4. Das Klassenfundament des „islamischen Fundamentalismus“ ähnelt dem des Faschismus.

Manche haben die „fundamentalistischen“ Regime in Afghanistan oder dem Iran anhand ihrer Herrschaftsmethoden mit dem Faschismus verglichen. Das reicht für eine gefestigte Analyse nicht aus.

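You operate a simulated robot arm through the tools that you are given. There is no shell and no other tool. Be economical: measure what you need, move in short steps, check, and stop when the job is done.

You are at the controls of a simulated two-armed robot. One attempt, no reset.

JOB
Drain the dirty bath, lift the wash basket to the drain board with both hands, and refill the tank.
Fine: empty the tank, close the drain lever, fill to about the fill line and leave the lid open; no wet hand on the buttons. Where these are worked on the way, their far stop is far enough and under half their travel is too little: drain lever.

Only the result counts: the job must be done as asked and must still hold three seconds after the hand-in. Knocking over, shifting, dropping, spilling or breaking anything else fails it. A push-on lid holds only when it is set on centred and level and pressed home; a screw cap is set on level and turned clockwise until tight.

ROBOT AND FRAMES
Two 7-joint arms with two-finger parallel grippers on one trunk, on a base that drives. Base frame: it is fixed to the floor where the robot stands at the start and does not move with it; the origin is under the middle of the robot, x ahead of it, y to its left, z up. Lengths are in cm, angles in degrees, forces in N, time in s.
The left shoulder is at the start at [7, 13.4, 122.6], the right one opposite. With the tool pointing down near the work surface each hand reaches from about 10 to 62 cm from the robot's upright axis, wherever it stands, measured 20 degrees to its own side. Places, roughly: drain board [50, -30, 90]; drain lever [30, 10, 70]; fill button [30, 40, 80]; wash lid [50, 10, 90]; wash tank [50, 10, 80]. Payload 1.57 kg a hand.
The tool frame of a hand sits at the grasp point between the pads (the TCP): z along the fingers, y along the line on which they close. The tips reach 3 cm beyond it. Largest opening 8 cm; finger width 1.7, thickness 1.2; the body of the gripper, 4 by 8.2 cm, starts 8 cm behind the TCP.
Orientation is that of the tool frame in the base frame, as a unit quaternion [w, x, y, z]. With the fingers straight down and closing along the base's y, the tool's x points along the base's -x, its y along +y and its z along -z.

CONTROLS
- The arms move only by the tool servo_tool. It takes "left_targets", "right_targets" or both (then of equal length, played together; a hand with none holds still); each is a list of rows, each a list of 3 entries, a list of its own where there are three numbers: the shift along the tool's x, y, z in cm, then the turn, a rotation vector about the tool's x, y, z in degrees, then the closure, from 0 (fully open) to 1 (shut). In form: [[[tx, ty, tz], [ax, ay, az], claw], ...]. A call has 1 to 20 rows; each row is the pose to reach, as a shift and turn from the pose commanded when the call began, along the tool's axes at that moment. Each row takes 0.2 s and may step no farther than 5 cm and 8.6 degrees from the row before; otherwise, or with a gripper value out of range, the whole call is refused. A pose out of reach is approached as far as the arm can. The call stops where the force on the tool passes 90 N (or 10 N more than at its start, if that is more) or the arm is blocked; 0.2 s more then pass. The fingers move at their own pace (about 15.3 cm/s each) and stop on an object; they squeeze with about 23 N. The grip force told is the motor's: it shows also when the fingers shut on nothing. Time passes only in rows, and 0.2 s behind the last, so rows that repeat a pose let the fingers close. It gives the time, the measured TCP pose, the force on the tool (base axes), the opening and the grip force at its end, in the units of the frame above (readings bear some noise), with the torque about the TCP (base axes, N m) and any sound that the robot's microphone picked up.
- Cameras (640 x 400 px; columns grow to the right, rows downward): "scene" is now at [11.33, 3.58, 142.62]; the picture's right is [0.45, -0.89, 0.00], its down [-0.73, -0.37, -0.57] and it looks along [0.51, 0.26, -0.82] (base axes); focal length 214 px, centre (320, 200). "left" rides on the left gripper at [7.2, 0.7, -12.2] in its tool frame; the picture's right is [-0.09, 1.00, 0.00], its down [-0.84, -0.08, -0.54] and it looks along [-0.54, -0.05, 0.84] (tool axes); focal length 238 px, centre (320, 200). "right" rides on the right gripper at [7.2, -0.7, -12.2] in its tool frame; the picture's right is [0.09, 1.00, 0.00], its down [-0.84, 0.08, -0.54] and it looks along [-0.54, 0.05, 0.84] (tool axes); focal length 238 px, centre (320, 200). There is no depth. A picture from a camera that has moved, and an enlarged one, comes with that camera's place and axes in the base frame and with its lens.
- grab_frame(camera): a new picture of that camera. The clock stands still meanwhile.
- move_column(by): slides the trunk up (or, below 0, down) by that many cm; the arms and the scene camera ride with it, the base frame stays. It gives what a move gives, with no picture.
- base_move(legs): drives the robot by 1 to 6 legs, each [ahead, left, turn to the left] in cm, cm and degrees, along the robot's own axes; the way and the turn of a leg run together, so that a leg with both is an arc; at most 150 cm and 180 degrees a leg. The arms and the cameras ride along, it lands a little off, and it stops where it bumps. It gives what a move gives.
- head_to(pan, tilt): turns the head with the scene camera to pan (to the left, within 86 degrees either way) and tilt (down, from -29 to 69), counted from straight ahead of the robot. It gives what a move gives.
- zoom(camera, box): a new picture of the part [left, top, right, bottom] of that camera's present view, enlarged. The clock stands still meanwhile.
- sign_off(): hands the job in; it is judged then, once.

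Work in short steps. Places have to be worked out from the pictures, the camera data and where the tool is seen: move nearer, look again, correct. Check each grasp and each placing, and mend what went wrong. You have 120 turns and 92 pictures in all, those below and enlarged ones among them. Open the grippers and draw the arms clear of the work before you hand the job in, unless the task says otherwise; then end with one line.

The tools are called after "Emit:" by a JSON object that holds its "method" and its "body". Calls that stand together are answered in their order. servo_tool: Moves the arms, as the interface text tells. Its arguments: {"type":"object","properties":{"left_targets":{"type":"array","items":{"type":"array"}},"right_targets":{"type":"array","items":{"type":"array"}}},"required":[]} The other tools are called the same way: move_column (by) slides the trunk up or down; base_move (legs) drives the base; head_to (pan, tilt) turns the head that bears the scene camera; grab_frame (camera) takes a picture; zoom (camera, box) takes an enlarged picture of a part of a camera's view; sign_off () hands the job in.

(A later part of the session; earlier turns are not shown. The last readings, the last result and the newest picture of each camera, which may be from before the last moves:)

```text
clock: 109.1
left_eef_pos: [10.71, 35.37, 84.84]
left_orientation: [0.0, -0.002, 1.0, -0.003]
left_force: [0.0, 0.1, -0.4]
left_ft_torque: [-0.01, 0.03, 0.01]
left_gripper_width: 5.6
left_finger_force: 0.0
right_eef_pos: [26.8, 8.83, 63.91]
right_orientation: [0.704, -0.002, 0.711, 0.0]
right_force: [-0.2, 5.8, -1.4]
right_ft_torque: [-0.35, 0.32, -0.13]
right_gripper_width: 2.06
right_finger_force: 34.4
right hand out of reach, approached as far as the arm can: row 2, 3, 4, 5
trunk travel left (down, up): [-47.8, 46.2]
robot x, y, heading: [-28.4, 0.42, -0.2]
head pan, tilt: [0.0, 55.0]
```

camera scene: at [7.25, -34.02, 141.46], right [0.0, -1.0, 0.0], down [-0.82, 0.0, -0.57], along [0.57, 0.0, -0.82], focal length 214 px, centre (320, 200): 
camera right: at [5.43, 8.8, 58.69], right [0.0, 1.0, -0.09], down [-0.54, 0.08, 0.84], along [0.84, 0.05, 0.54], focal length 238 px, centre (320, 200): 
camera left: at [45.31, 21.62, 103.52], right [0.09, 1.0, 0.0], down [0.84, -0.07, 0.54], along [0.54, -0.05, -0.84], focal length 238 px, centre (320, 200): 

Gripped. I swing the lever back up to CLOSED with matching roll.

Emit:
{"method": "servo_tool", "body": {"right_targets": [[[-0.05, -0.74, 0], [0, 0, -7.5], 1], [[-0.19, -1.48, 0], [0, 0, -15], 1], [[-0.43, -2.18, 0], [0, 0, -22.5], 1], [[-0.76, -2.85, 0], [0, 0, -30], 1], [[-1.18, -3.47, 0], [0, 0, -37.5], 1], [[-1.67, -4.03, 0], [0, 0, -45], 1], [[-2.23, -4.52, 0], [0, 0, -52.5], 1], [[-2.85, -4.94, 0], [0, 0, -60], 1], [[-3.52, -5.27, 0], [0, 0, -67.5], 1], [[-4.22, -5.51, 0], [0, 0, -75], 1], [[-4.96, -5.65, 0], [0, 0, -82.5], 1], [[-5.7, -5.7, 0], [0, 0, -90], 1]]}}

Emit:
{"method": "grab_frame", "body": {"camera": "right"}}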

Motive und Handlungen von Einzelnen, sollen sie zu Motiven und Handlungen von Vielen werden, müssen gegründet sein auf eine soziale Situation, eine Klassensituation. In den sich industrialisierenden, aber noch stark feudalistischen Staaten des Nahen Ostens existiert eine bedeutende Mittelschicht aus Händler, Handwerkern u.ä. Die Industrialisierung, beschleunigt durch die Globalisierung, läßt diese Mittelschicht verarmen und verfallen. Aber das, was im „normalen Kapitalismus“ die Folge wäre, ihr Herabfallen in die Arbeiterklasse, ihre Proletarisierung, ist hier nicht möglich. Denn wie soll ein verlumpter Handwerker zum Arbeiter werden, wo schon Hunderttausende und Millionen Arbeiter als chronisch Erwerbslose auf der Straße stehen? Was kann der von seiner Sippe mühsam unterstützte Händlersohn, der im Norden studierte und dann zurückkehrt in ein Land, wo seine Arbeitskraft nicht zu verkaufen ist, dort noch werden? Kurz: das Ergebnis dieser sozialen Prozesse ist ein Verfaulen dieser Mittelschicht. Und dieses klägliche Kleinbürgertum, verbittert angesichts seiner ausweglosen Lage, erzeugt in sich einen grenzenlosen, stumpfen Haß auf alles Neue und Moderne. Es ist nicht in der Lage eine Zukunft zu erkennen, wo es doch auch als Klasse keine Zukunft hat. Dem verarmten Kleinbürger ist jeder Entwicklungsgedanke feind, da die Entwicklung stets gegen ihn ging - jeder Fortschritt brachte ihm nur Mühsal und Schulden. So ist diese verfaulende Mittelschicht, und mit ihr die verelendeten nordafrikanischen Kleinbauern und Nomaden, der Nährboden für den „Fundamentalismus“, für eine die eigene Vergangenheit scheinbar wiederaufrichtende Bewegung. Der faulende Kapitalismus zeugt so seine Kampfratten. (Sollte das Wort Lenins, daß der Imperialismus faulender Kapitalismus ist, noch eine Illustration brauchen, die heutige „dritte Welt“ ist sie.)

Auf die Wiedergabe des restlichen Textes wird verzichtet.